_Extracted material_
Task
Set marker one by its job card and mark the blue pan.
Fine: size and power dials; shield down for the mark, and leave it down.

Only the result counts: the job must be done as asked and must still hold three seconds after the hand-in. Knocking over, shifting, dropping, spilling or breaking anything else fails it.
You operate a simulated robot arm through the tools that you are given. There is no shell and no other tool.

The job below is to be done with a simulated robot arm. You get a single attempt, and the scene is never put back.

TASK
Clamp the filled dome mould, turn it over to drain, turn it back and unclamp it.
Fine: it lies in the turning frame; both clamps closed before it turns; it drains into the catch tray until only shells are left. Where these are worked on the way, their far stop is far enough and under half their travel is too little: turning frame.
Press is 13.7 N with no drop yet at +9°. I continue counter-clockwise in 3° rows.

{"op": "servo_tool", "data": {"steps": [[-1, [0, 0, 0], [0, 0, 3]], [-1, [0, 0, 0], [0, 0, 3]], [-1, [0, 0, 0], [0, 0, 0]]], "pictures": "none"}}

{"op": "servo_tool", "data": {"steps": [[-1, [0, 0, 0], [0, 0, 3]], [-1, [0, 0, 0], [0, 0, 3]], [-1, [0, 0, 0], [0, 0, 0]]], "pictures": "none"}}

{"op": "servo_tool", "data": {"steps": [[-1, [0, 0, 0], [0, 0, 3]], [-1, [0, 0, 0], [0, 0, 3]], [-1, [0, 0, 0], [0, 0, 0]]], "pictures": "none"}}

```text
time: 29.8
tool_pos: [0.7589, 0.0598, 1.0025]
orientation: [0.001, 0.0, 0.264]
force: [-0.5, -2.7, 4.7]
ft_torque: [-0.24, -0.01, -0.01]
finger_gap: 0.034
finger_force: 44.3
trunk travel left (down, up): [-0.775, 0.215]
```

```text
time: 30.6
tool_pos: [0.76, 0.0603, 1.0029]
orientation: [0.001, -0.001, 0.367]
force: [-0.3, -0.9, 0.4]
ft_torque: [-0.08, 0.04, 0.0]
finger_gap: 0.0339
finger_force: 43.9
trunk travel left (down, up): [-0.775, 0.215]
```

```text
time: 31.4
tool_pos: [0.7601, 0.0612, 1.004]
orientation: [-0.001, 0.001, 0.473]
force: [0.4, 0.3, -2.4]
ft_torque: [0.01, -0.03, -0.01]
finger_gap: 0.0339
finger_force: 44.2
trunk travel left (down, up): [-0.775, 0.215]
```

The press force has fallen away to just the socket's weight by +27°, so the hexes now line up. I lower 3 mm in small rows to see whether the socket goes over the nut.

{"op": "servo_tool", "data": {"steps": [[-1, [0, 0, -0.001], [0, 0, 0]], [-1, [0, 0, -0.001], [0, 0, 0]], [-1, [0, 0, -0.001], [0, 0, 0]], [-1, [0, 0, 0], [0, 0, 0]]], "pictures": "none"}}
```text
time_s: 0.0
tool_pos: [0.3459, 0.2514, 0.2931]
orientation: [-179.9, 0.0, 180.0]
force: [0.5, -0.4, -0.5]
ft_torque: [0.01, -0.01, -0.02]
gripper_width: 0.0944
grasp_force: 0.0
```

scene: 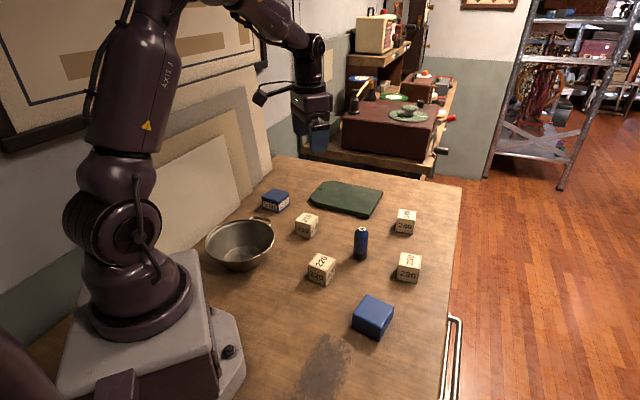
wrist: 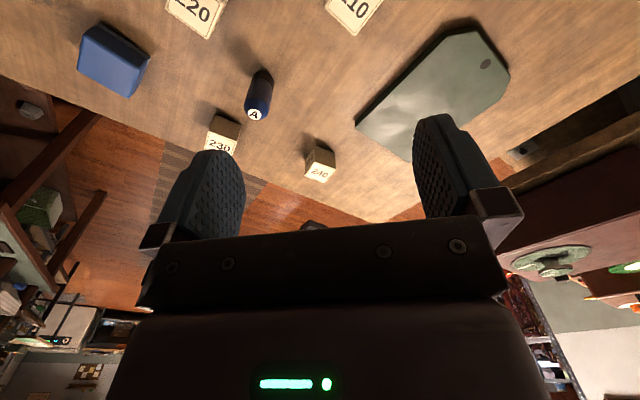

_What this task involves_
Copy the text to read in full.

_Text to read_
Danger Mouse Pt. 22: Horsepower is King

The Right Combinations are Key

Mike Petralia May 5, 2004 0 Comment(s)

When we built Danger Mouse (DM) a couple years ago, the plan was simple. Build an engine that we could abuse again and again and at every possible power level. Our plan included testing some of the smartest combinations you guys, the readers, could come up with. And the letters started pouring in. DM has been the first and only magazine engine ever built specifically to test the reader's ideas. And there's no stopping it now. We have stopped doing one thing with it however; counting dyno pulls after we reached 1,500 (not all of which have been recorded). And in the term we have seen lots of both good and bad results. In fact, we've tried so many different combinations by now that we think we've found a few new recipes for perfection. If you'd like to make 500-plus hp with your pump gas 355, we've got that covered. Or how about making over 700 blown horsepower on pump-gas little motor? Danger Mouse can show you how. This time, we've shot deeper into the realms of supercharging, roller cams, and EFI technology using DM as or bullet. And best of all the results we got are right in here.

If you're unaware of DM's history, here's the low-down. We built DM with the intention of running it ragged on the dyno every month trying to make all combinations work the best they could. So, to reach that goal, DM was built tough. Starting with a World Products 4-bolt Motown block bored .030-over we dropped in a complete Lunati rotating assembly making it displace a street-real 355 cid. We even left the flattop Lunati pistons 0.040-inch down the bore (as opposed to a true "zero-deck") to more closely approximate what you might have under your hood. Then we bolted some rather boring stock GM components on top and slapped it on the dyno for its first run. After that day was finished, we were happy to report that with just a few tuning tweaks, DM made an outstanding 308 hp and 395 ft-lb of torque in totally stock trim (see BASELINE: Test 1). Then we spent the rest of the first year testing different top end combinations, while we left the bottom end completely untouched. This month's story is a recap of the best tests beginning in 2004, (we've already recapped everything up until that point in SC May and December, 2003). It's most interesting to note that, since the beginning, we've been able to increase DM's normally aspirated power output by a factor of 200 hp and by adding a blower we've almost doubled that increase to over 400 extra ponies.

_Solution for this problem_
Danger Mouse Pt. 22: Horsepower is King

The Right Combinations are Key

Mike Petralia May 5, 2004 0 Comment(s)

When we built Danger Mouse (DM) a couple years ago, the plan was simple. Build an engine that we could abuse again and again and at every possible power level. Our plan included testing some of the smartest combinations you guys, the readers, could come up with. And the letters started pouring in. DM has been the first and only magazine engine ever built specifically to test the reader's ideas. And there's no stopping it now. We have stopped doing one thing with it however; counting dyno pulls after we reached 1,500 (not all of which have been recorded). And in the term we have seen lots of both good and bad results. In fact, we've tried so many different combinations by now that we think we've found a few new recipes for perfection. If you'd like to make 500-plus hp with your pump gas 355, we've got that covered. Or how about making over 700 blown horsepower on pump-gas little motor? Danger Mouse can show you how. This time, we've shot deeper into the realms of supercharging, roller cams, and EFI technology using DM as or bullet. And best of all the results we got are right in here.

If you're unaware of DM's history, here's the low-down. We built DM with the intention of running it ragged on the dyno every month trying to make all combinations work the best they could. So, to reach that goal, DM was built tough. Starting with a World Products 4-bolt Motown block bored .030-over we dropped in a complete Lunati rotating assembly making it displace a street-real 355 cid. We even left the flattop Lunati pistons 0.040-inch down the bore (as opposed to a true "zero-deck") to more closely approximate what you might have under your hood. Then we bolted some rather boring stock GM components on top and slapped it on the dyno for its first run. After that day was finished, we were happy to report that with just a few tuning tweaks, DM made an outstanding 308 hp and 395 ft-lb of torque in totally stock trim (see BASELINE: Test 1). Then we spent the rest of the first year testing different top end combinations, while we left the bottom end completely untouched. This month's story is a recap of the best tests beginning in 2004, (we've already recapped everything up until that point in SC May and December, 2003). It's most interesting to note that, since the beginning, we've been able to increase DM's normally aspirated power output by a factor of 200 hp and by adding a blower we've almost doubled that increase to over 400 extra ponies.